Source excerpt –

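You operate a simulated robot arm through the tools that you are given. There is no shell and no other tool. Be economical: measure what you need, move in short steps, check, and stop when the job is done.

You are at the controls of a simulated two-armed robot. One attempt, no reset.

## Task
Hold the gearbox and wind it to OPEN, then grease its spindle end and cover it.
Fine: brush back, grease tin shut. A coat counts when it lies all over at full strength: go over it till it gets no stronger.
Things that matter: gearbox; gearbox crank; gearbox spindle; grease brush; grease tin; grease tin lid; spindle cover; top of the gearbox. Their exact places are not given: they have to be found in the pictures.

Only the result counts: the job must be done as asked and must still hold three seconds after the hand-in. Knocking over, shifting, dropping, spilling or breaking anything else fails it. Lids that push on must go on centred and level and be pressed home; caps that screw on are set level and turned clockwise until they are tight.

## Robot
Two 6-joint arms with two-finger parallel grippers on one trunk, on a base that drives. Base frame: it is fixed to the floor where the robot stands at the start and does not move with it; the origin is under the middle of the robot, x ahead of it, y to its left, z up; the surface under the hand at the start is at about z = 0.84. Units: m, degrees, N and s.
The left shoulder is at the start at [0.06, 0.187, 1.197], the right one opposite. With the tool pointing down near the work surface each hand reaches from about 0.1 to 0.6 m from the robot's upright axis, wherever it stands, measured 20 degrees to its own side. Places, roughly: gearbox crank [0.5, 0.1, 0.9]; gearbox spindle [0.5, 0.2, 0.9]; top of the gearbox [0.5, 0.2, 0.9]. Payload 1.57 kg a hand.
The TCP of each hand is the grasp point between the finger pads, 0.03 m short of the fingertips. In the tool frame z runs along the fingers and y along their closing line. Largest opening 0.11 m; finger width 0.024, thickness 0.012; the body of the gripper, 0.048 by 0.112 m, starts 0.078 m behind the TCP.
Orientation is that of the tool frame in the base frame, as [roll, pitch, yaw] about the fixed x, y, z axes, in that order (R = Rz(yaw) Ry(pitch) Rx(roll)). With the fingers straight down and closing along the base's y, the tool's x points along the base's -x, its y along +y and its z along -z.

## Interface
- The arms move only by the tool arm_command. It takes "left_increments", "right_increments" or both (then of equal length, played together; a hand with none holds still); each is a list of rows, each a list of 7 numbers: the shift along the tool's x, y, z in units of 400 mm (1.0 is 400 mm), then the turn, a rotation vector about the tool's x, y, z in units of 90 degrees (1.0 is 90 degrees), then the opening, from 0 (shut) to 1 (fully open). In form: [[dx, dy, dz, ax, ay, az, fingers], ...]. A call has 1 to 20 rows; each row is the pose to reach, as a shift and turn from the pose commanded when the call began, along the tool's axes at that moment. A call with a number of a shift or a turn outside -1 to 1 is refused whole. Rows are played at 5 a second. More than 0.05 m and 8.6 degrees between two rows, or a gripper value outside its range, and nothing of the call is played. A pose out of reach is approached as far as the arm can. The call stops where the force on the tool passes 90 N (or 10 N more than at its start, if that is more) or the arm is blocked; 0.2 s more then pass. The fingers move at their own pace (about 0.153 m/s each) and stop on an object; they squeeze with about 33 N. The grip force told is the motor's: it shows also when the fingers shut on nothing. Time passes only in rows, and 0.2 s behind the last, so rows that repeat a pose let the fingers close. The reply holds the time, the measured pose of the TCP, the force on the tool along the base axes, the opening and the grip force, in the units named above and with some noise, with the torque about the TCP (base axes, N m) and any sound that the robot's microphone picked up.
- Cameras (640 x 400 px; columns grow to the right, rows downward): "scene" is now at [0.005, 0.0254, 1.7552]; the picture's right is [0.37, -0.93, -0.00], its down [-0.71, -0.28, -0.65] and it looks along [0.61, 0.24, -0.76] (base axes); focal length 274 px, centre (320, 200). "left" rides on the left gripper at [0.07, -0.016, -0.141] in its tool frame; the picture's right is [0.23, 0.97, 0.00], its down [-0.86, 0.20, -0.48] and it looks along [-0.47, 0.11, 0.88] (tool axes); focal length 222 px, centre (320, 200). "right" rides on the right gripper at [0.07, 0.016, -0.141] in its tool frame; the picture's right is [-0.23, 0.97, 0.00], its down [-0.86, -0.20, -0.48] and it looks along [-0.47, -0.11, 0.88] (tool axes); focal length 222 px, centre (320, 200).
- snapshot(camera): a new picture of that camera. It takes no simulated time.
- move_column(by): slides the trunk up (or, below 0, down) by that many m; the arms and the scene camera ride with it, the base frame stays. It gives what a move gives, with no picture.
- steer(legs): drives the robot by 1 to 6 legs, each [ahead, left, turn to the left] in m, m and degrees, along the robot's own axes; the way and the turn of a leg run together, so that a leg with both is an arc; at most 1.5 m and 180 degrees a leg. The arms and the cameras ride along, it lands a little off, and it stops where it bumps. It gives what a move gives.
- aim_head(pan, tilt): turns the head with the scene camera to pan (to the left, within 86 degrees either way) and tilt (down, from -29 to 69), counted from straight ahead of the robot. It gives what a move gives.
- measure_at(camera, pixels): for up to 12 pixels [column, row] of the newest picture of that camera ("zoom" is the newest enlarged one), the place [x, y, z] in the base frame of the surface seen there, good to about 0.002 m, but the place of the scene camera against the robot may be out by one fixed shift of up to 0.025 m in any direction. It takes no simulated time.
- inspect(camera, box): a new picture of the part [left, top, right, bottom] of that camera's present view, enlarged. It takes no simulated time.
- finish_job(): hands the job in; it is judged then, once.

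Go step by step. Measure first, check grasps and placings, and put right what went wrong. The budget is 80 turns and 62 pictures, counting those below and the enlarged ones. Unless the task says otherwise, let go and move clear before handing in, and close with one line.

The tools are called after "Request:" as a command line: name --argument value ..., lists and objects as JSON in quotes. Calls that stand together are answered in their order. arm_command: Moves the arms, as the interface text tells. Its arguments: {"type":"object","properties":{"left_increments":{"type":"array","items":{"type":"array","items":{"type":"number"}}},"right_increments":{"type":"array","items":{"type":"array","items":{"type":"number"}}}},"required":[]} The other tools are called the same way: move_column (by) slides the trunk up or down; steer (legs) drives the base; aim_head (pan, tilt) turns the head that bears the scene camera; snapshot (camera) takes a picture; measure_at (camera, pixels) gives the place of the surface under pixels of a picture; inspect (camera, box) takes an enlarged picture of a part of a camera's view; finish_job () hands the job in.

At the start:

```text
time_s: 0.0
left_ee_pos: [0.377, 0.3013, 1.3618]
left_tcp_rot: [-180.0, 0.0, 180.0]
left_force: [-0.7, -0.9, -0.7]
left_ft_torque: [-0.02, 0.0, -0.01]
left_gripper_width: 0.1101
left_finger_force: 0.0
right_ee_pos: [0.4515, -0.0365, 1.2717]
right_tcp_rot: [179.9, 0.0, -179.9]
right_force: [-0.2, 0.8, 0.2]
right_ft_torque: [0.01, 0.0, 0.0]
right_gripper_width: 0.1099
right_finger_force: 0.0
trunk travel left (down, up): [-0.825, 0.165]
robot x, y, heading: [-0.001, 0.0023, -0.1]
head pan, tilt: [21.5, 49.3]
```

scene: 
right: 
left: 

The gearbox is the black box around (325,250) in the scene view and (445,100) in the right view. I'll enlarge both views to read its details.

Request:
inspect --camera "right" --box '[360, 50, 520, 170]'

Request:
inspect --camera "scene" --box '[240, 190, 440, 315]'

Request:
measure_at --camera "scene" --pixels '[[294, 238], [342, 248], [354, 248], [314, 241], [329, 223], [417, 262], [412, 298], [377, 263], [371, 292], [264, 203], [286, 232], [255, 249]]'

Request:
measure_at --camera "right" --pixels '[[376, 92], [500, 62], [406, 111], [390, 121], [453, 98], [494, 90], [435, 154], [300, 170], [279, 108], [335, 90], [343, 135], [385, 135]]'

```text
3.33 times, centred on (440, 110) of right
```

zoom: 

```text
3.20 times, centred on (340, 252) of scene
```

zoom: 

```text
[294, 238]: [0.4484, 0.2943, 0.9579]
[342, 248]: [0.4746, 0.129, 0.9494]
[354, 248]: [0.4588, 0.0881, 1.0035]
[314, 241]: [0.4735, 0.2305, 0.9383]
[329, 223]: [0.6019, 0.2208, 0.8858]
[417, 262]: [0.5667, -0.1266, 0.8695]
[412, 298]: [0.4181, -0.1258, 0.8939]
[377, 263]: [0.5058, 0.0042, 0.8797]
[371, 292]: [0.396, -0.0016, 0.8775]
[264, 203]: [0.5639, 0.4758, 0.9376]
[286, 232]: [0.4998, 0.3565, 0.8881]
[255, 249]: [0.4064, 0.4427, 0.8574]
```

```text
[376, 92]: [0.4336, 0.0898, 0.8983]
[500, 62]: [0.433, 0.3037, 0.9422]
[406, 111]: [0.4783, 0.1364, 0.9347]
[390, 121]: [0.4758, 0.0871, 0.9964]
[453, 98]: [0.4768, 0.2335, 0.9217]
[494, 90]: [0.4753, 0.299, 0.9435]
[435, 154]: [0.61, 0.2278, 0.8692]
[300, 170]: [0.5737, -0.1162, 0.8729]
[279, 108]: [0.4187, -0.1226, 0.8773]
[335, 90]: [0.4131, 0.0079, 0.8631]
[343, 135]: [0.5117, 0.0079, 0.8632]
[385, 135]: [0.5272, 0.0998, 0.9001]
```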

Extracted text –
Obfuscatory math betrays this goal. The point of it isn’t to be a compact, clear,
and unambiguous notation. The point of it to look scary. It’s to obscure things behind notation, so that the fact that you’re spouting bullshit is disguised by the fact
that you’ve hidden beneath layers of symbols.

So, our moron starts with his definitions:

Definitions

E = Existence (Every thing that really exist)

U = Universe

X = a deity outside the Universe

C(a) = Creator of object a

G = God (an Intelligent Creator)

f(t) = function of time (State), at a specific time t

Y [Fn]→Z, means using Fact n, Y leads to Z

What is the point of defining the symbol “E” to mean existence, without
defining what existence means? “X” as “a deity outside of the Universe”, when
you haven’t defined what it means to be outside the universe? The point is to hide
the weakness of your argument under the obfuscation of symbols. What’s the point of
introducing this new notation “Y[Fn]→Z”, instead of the more standard “Y ∧ Fn ⇒Z”? Same thing. Nonstandard notation is more confusing to a reader. And obfuscatory math is all about confusion.

The definitions as shown above are, pretty clearly, gibberish. You can’t build
any kind of meaningful proof out of rubbish like that. But our buddy isn’t going to let that stop him. So he moves on to a stack of “facts”, by which he means what we’d generally call “premises” – the fundamental, unproven statements that are the basis of logic. Here are his facts:

F1- There is nothing beyond logic, illogical is impossible (Paradoxes do not exist).
F2- Facts never contradict
F3- A fact is true by itself and true with any other fact
F4- Nothing comes from nothing (Cause & effect)
F5- Natural laws are independent from each other.
F6- Σb=N ∩ N<∞ where b∈U Number of elements (or objects) in the universe is finite
F7- U(T) ≠ U(T+t) where t≈0 for all T, t Universe is not static, state of U at any time T, does not equal its state after a small time t.

Already, he’s run off of the rails of his own notation. Above, he defined “U” as the universe, an object; in his facts, he treats U as a function. Even if we accept his notational sloppiness (which we shouldn’t, since he’s abusing for the alleged purpose of rigor), he’s asserting that U, as a function, has an important property, which he hasn’t proven, but which is far from being an obviously clear, atomic axiom.

To-do list –
(a) Could you quote the extracted text from "F2- Facts never" up to and including "clear, atomic axiom."?
(b) Carry the extracted text on from its last sentence.

Responses –
(a)
F2- Facts never contradict
F3- A fact is true by itself and true with any other fact
F4- Nothing comes from nothing (Cause & effect)
F5- Natural laws are independent from each other.
F6- Σb=N ∩ N<∞ where b∈U Number of elements (or objects) in the universe is finite
F7- U(T) ≠ U(T+t) where t≈0 for all T, t Universe is not static, state of U at any time T, does not equal its state after a small time t.

Already, he’s run off of the rails of his own notation. Above, he defined “U” as the universe, an object; in his facts, he treats U as a function. Even if we accept his notational sloppiness (which we shouldn’t, since he’s abusing for the alleged purpose of rigor), he’s asserting that U, as a function, has an important property, which he hasn’t proven, but which is far from being an obviously clear, atomic axiom.

(b)
But let’s be methodical. F1 is false. Logic isn’t a single thing; and for any given logic, per Gödel, there are things beyond its reach. You can argue about the interpretation of Gödel, but whatever your interpretation, there are statements that cannot be proven true or false. (The classic interpretation is that there are true statements that cannot be proven true within the system; many people are uncomfortable with that version, because “truth” is a property of the logic. But in any case, you can formulate a statement for which you cannot construct a valid proof of its truth or its falsehood.) So with F1, he’s already lost his argument.

F2 and F3 I won’t quibble with.

F4 is another big problem. “Nothing comes from nothing” is not a mathematical statement. And worse, it contradicts the statement that he wants to prove. He wants to prove that God exists and created everything. But if nothing comes from nothing, then where did God come from? The usual answer
to this is some variation of “God isn’t part of the Universe”, or “God is outside of the parameters of the proof”. But if that’s the case, the proof can’t reason about God. So he’s going to be stuck: if God could come into existence without a creator,
then the universe could come into existence without a creator. Either way, you need an exception to this fact.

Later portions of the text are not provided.